Cuando Néstor asumió en 2003, yo tenía 13 años y lo único que recuerdo es que veníamos de los Federales (el equivalente entrerriano al Patacón, aún con menos valor que los bonos nacionales y bonaerenses), que mi viejo había dejado de fumar, que me quise teñir el pelo de rojo y no animé, y que empecé las clases de mi primer año de secundaria en junio. Claro, Néstor fue a destrabar el conflicto docente como una de sus primeras medidas de gobierno.
Cristina también se acuerda de la intervención de Néstor en Entre Ríos y en un rato lo dirá con tonada épica; será una de las primeras cosas que nombre al hacer la recapitulación de los doce años de mandato kirchnerista.
     No va a ser lo mismo. Por más que tengamos la suerte de que no gane Scioli, no va a ser lo mismo.
     No – Meli suspira-. No va a ser lo mismo porque además Cristina es mujer y muchas de las cosas que hizo tienen que ver con su sensibilidad de mujer.
Meli tiene razón. Cristina es mujer y no deja de serlo por sentarse en el sillón presidencial. Nunca lo había pensado seriamente antes. ¿Cómo nunca lo pensé antes?
Y claro, me digo, calculo que debe tener que ver con ese embrollo discusivo/ideológico que tuve en algún momento en el que creí que ser feminista implicaba negar cualquier diferencia que hubiese entre el hombre y la mujer, confundiendo la igualdad de derechos con la igualdad literal. Qué cosas, dios mío.  Qué abstraída que supe estar. Qué encorsetada por categorías de pensamiento y por la propia falta de confianza en mis ideas.
(Ojo, tampoco es que ahora soy una paloma blanca volando feliz por los cielos…).
Los aplausos se escuchan antes que la voz femenina del altoparlante de la misma manera en que primero cae un rayo y luego se escucha el trueno. Así será durante todo el discurso; los que estamos fuera de la plaza tendremos que adaptarnos al delay.
Con Meli nos levantamos, descartamos el envase y nos acercamos lo más que podemos a la pantalla. Comienza a sonar el Himno Nacional Argentino y muchas manos se alzan con los dedos en V. Yo me quedo quieta.
¡Oh! ¡Juremos con gloria morir! ¡Oh! ¡Juremos con gloria morir! ¡Oh, juremos con gloria morir!
Y entonces irrumpen un montón de fuegos artificiales por encima de la Casa Rosada y todos aplauden y miran fascinados hacia arriba y yo también lo hago. Al instante observo a mi alrededor y no puedo dejar de acordarme de la escena final de Día de la Independencia donde el pueblo se emociona con las palabras del presidente yanqui que acaba de salvar al mundo de la invasión extraterrestre o de un meteorito (no recuerdo con exactitud. Tampoco recuerdo si la escena final era un discurso).

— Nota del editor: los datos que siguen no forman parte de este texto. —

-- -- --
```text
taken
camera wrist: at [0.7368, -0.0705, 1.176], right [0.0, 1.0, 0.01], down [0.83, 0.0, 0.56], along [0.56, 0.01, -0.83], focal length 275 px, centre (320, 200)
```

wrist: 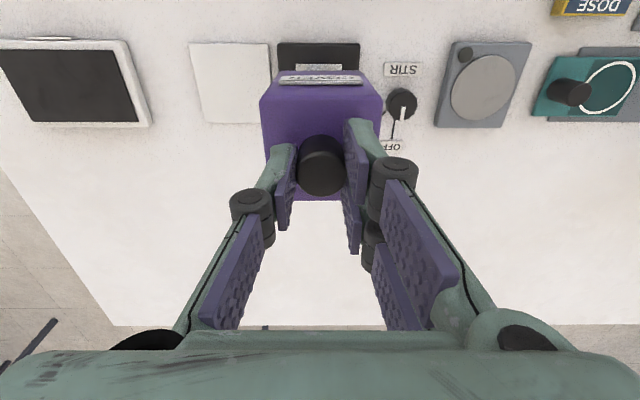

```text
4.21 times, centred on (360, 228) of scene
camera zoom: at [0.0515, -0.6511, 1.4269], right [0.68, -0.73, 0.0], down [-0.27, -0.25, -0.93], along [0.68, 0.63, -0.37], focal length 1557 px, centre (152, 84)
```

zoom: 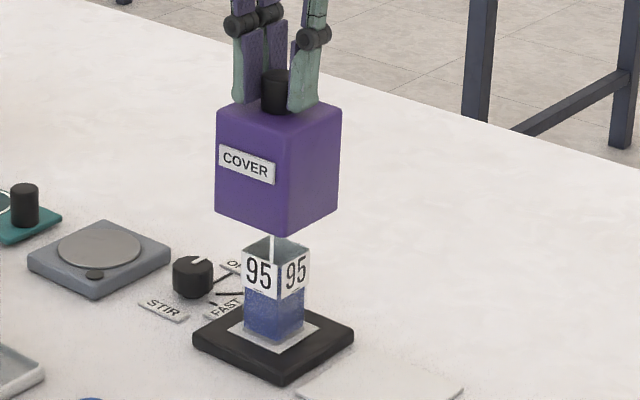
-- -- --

Ahora, en la avenida, silencio. Como una avalancha empieza a llegarnos el eco de una cancioncita, cada vez más fuerte, hasta que nos cubre por completo y entonces se vuelve grito desaforado con salto incluido de varios de los que quedamos postergados en la calle.
Yo estoy quieta y callada. Lo colectivo siempre me generó cierta timidez. No me desinhibe ser parte de un conjunto de gente con la cual se supone que existe una idea, un objetivo, un equipo de fútbol, una banda de rock, algo compartido, sino que, por el contrario, me produce pánico al ridículo, pánico que no experimento cuando soy yo sola haciendo cosas mías como, por ejemplo, ir a comprar un Marlboro Box en piyama y pantuflas.
Cristina nos saluda y habla. Dice que hace doce años, una mañana de sol, asumió un hombre con apenas el 22% de los votos y que sostuvo durante todo su gobierno una parte importantísima de su discurso…
Meli me mira pícara:
—Que no vino a dejar las convicciones en la puerta de la Casa Rosada.  
¡Que no iba a dejar las convicciones en la puerta de la Casa Rosada!, repite Cristina y nosotras nos reímos.
Detrás nuestro hay unos franceses que portan una sonrisa boba y beben cerveza importada en latas pequeñas y doradas. Delante nuestro hay una pareja; él se limpia las lágrimas con un pañuelo de tela a cuadrillé y ella le frota el hombro con sus manos arrugadas.
No estén tristes, nos pide Cristina.
Y en realidad se me hace difícil calificar lo que siento: pienso mucho en todas las cosas que considero contradicciones de este gobierno y no sé qué sentir, pienso mucho en Scioli y me enojo, pienso en mi falta de compromiso político y me da culpa, pienso en que todo esto no va a existir por más frase de campaña de que el candidato es el proyecto y siento una nostalgia terrible del presente y me acuerdo de un amigo que me apodaba TN porque yo siempre pensaba todo en negativo.
Y sí. Estoy triste. ¡Claro que estoy triste! De hecho la tristeza es lo más exacto: es un feriado disfrazado de domingo, hace frío, ya terminó de oscurecer y encima Cristina, cual rockstar que dio su último bis, se despide del escenario.